▸ **READING TEXT**:
============

Les
rapports hommes – femmes
Dans
une synthèse objective, ordonnée et concise, vous confronterez les cinq
documents suivants en étudiant comment les notions d'égalité et de différence
déterminent les relations entre les hommes et les femmes. Puis, dans une
brève conclusion personnelle, vous exposerez votre propre point de vue
sur la question.
Documents
joints :
Cultiver dans les femmes les qualités de l'homme, et négliger celles qui leur sont propres, c'est donc visiblement travailler à leur préjudice. Les rusées le voient trop bien pour en être les dupes ; en tâchant d'usurper nos avantages, elles n'abandonnent pas les leurs ; mais il arrive de là que, ne pouvant bien ménager les uns et les autres parce qu’ils sont incompatibles, elles restent au-dessous de leur portée sans se mettre à la nôtre, et perdent la moitié de leur prix. Croyez-moi, mère judicieuse, ne faites point de votre fille un honnête homme, comme pour donner un démenti à la nature ; faites-en une honnête femme et soyez sûre qu'elle en vaudra mieux pour elle et pour nous.
S'ensuit-il
qu'elle doive être élevée dans l'ignorance de toute chose, et bornée
aux seules fonctions du ménage ? L’homme fera-t-il sa servante de sa
compagne ? Se privera-t-il auprès d'elle du plus grand charme de la société
? Pour mieux l'asservir l'empêchera-t-il de rien sentir, de rien connaître
? En fera-t-il un véritable automate ? Non, sans doute ; ainsi ne l'a pas
dit la nature, qui donne aux femmes un esprit si agréable et si délié ;
au contraire, elle veut qu'elles pensent, qu'elles jugent, qu'elles
aiment, qu'elles connaissent, qu'elles cultivent leur esprit comme leur
figure ; ce sont les armes qu'elle leur donne pour suppléer à la force
qui leur manque et pour diriger la nôtre. Elles doivent apprendre
beaucoup de choses, mais seulement celles qu'il leur convient de savoir.

============

▸ **STATED PROBLEM**: Supply the part of the reading text that comes after its last sentence.

============

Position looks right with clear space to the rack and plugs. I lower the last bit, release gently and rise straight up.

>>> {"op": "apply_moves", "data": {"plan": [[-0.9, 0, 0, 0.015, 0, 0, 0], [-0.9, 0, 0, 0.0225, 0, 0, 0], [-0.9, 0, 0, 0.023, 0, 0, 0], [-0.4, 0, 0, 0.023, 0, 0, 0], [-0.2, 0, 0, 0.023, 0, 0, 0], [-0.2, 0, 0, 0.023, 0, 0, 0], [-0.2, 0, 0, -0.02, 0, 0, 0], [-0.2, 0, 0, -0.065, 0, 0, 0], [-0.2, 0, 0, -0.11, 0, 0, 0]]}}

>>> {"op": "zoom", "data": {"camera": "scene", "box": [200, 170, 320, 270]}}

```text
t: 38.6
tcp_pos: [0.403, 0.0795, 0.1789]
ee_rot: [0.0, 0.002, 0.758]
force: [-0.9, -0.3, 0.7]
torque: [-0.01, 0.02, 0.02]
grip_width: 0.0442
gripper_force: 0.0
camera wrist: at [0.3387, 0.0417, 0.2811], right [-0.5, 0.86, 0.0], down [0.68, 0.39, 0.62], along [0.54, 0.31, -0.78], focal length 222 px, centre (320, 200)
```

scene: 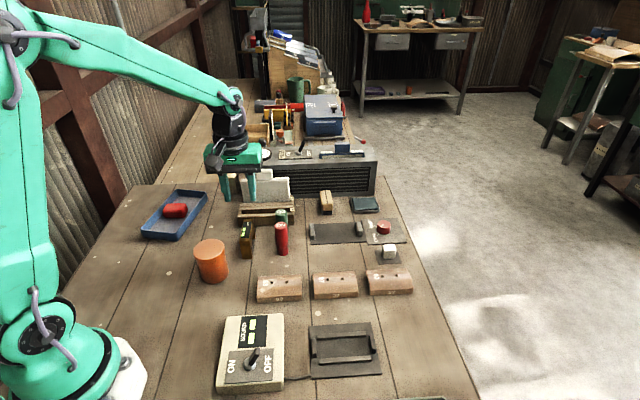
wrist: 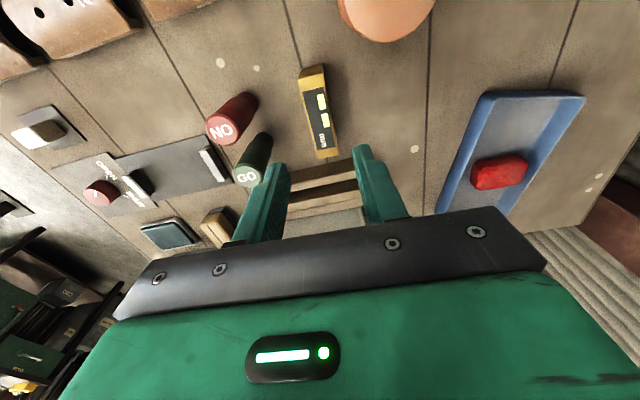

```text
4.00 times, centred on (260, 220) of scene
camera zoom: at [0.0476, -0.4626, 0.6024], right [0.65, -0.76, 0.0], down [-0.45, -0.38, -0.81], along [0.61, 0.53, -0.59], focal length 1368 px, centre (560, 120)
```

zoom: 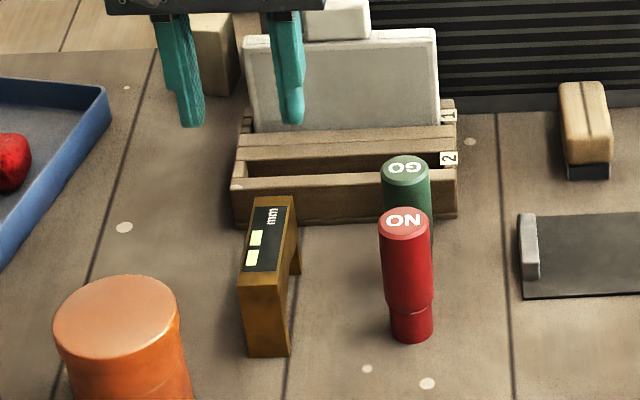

============

▸ **REPLY**:
[...]
De
la bonne constitution des mères dépend d'abord celle des enfants ; du
soin des femmes dépend la première éducation des hommes ; des femmes dépendent
encore leurs mœurs, leurs passions, leurs goûts, leurs plaisirs, leur
bonheur même. Ainsi toute l'éducation des femmes doit être relative aux
hommes. Leur plaire, leur être utiles, se faire aimer et honorer d'eux,
les élever jeunes, les soigner grands, les conseiller, les consoler, leur
rendre la vie agréable et douce : voilà les devoirs des femmes dans tous
les temps, et ce qu'on doit leur apprendre dès leur enfance. Tant qu’on
ne remontera pas à ce principe, on s'écartera du but, et tous les préceptes
qu'on leur donnera ne serviront de rien pour leur bonheur ni pour le nôtre.
Jean-Jacques Rousseau, Émile ou De l'éducation, livre V, 1762 .
Saint-Pétersbourg,
1808.
Tu
me demandes donc, ma chère enfant, après avoir lu mon sermon sur la
science des femmes, d'où vient qu’elles sont condamnées à la médiocrité
? Tu me demandes en cela la raison d'une chose qui n'existe pas et que je
n'ai jamais dite. Les femmes ne sont nullement condamnées à la médiocrité;
elles peuvent même prétendre au sublime, mais au sublime féminin.
Chaque être doit se tenir à sa place, et ne pas affecter d'autres
perfections que celles qui lui appartiennent. [...] L’erreur de
certaines femmes est d'imaginer que, pour être distinguées, elles
doivent l'être à la manière des hommes, il n’y a rien de plus faux.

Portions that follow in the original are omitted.